Sunday December 20, 2009
It was our last show together. More importantly, it was Ben’s last performance. His parents came to see him and we both got a little teary at the beginning of our pas. Once again Ben and I had a wonderful show and cheered all the other students on during their divertissements. When the show was over, I immediately gave my flowers to the student who danced Dew Drop. She had sprained her ankle in Saturday night’s show, and like a true ballerina in training, she bucked up and danced beautifully on Sunday. Ben gave his flowers to a girl who did her entire Spanish dance to either no music or the wrong music due to a music malfunction on opening night, but kept on dancing like a pro. Even at this young age, these dancers were proving the show must go on.

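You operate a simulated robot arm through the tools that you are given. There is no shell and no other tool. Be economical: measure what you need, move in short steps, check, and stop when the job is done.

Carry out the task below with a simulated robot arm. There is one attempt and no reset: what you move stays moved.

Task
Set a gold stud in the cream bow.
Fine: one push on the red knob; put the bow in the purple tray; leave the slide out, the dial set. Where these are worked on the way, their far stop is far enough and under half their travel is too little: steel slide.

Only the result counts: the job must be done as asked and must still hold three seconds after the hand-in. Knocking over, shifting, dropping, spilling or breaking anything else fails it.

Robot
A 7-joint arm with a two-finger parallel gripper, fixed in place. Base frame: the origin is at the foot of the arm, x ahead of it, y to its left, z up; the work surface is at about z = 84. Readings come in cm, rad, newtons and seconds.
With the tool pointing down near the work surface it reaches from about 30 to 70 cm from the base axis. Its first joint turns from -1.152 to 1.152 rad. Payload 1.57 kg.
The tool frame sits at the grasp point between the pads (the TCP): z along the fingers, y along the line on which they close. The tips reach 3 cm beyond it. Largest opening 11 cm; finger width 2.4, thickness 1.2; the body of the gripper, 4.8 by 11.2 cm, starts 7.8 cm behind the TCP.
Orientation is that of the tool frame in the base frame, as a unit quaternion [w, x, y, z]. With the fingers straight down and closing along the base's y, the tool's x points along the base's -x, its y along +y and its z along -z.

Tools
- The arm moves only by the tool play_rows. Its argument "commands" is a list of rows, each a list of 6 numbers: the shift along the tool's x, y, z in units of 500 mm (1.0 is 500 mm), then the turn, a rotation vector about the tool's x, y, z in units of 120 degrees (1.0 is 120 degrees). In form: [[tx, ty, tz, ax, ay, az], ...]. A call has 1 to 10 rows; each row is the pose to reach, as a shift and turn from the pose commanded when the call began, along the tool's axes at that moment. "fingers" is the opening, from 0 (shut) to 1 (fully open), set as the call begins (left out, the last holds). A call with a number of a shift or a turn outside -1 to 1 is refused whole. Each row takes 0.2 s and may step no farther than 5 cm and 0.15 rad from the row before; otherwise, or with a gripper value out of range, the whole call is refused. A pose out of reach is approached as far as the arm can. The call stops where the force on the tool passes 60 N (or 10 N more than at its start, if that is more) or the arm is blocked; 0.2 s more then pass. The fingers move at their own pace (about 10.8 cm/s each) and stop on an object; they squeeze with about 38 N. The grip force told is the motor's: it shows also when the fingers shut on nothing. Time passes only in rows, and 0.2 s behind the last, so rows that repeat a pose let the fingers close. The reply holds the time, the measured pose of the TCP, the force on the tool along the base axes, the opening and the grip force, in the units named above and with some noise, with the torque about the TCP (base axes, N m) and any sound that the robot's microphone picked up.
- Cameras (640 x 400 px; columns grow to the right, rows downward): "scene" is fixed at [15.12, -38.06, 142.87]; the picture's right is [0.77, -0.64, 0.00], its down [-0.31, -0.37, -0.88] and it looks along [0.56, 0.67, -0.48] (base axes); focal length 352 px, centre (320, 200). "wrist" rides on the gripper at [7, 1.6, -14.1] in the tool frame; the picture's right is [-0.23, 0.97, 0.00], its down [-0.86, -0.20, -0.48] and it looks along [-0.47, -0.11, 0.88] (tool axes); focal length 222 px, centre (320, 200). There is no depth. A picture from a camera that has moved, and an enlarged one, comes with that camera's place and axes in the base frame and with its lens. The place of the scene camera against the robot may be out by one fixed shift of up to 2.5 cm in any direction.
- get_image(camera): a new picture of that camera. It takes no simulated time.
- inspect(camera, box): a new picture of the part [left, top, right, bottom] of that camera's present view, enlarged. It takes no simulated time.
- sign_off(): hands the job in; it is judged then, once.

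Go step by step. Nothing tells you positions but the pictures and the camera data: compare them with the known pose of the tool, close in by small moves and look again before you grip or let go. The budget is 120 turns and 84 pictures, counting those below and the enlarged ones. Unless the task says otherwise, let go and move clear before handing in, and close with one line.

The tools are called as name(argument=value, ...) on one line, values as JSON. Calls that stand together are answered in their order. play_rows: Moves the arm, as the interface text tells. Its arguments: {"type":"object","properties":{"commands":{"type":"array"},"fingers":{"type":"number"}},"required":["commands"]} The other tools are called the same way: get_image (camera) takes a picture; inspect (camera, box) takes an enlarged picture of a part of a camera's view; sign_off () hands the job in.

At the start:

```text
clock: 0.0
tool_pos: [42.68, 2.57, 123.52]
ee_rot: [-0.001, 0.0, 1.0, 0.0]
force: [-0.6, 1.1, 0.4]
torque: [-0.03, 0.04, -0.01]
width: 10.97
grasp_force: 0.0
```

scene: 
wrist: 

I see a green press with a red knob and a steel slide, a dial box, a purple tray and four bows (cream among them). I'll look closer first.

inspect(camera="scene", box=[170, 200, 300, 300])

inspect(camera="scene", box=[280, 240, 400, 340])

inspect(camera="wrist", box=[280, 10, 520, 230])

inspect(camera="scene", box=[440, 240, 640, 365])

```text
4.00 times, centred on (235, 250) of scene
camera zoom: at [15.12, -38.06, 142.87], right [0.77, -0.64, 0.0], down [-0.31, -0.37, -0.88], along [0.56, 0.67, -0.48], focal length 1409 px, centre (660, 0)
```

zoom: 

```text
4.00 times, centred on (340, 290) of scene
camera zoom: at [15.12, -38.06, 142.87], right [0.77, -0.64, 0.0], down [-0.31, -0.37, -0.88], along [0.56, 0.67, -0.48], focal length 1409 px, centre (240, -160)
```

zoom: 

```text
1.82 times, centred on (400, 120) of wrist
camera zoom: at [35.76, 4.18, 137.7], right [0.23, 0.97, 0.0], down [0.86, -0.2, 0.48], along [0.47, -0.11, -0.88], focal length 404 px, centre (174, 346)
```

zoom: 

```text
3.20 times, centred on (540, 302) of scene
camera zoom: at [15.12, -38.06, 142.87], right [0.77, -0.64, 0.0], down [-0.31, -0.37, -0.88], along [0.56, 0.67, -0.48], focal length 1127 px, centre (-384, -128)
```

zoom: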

We were immediately asked back for next year, which prompted me to remind Ben, that dancers never truly retire. I was sad to say goodbye to everyone, but anxious to get home to Boise for the holidays. The cold snap was heading to Florida and even though everyone was starting to bundle up, Ben drove me to the airport with the top down, the heat on, and Opera blaring.

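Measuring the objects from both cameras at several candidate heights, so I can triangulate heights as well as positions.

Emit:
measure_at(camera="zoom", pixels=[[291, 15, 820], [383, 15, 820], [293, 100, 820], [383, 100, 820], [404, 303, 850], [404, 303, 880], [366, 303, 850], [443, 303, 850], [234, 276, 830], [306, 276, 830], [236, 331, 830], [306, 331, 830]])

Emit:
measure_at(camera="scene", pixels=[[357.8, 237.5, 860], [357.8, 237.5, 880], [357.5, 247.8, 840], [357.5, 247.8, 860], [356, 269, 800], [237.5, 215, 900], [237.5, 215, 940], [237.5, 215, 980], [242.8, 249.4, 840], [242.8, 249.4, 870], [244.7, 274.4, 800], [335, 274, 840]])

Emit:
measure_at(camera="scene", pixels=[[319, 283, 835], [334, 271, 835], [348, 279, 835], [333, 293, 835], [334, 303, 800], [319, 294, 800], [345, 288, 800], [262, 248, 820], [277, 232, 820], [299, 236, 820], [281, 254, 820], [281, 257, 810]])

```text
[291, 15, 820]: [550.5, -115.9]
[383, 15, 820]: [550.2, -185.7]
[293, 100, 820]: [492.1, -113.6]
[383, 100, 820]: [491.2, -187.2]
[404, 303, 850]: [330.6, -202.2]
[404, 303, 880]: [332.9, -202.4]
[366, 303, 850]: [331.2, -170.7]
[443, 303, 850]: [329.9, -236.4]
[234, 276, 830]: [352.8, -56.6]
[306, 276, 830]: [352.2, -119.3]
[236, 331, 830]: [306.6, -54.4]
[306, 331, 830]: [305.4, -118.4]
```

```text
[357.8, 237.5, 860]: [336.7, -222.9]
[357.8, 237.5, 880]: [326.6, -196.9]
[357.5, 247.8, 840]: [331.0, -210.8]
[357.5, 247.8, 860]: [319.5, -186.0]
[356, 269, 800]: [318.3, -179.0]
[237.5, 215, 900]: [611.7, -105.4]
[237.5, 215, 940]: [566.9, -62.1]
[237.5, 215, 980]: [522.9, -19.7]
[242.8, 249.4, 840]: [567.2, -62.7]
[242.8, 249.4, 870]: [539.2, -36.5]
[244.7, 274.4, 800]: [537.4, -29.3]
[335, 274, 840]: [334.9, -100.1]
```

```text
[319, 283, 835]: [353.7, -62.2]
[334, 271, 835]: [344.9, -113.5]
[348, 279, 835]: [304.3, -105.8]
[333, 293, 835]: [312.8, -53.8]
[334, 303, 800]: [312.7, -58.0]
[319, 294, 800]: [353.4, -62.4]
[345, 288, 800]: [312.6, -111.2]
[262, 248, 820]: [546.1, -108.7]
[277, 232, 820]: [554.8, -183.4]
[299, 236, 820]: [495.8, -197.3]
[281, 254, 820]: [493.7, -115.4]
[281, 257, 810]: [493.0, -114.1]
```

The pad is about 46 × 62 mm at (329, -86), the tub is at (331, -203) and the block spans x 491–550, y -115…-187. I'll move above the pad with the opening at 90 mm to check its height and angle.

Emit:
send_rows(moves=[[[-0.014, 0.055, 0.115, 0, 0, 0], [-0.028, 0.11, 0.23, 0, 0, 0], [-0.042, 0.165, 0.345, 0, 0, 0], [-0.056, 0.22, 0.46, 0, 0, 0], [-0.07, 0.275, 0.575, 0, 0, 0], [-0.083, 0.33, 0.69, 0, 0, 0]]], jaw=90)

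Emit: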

A dancer’s life is always changing. Most of us live our lives like modern day nomads. Moving from city to city, going anywhere where we can dance. The one true constant in our world seems to be the Nutcracker. Some dancers like it, some dancers could do without it. For me, it is like an old friend. There is always an adventure, an old and new story to tell, a lot of laughs, and a few tears. So last week when our pianist attempted to get away with playing “Waltz of the Flowers” for pirouettes and every dancer shouted “Noooooooo!!!” I secretly knew that when I heard that music in 10 months it would make me smile.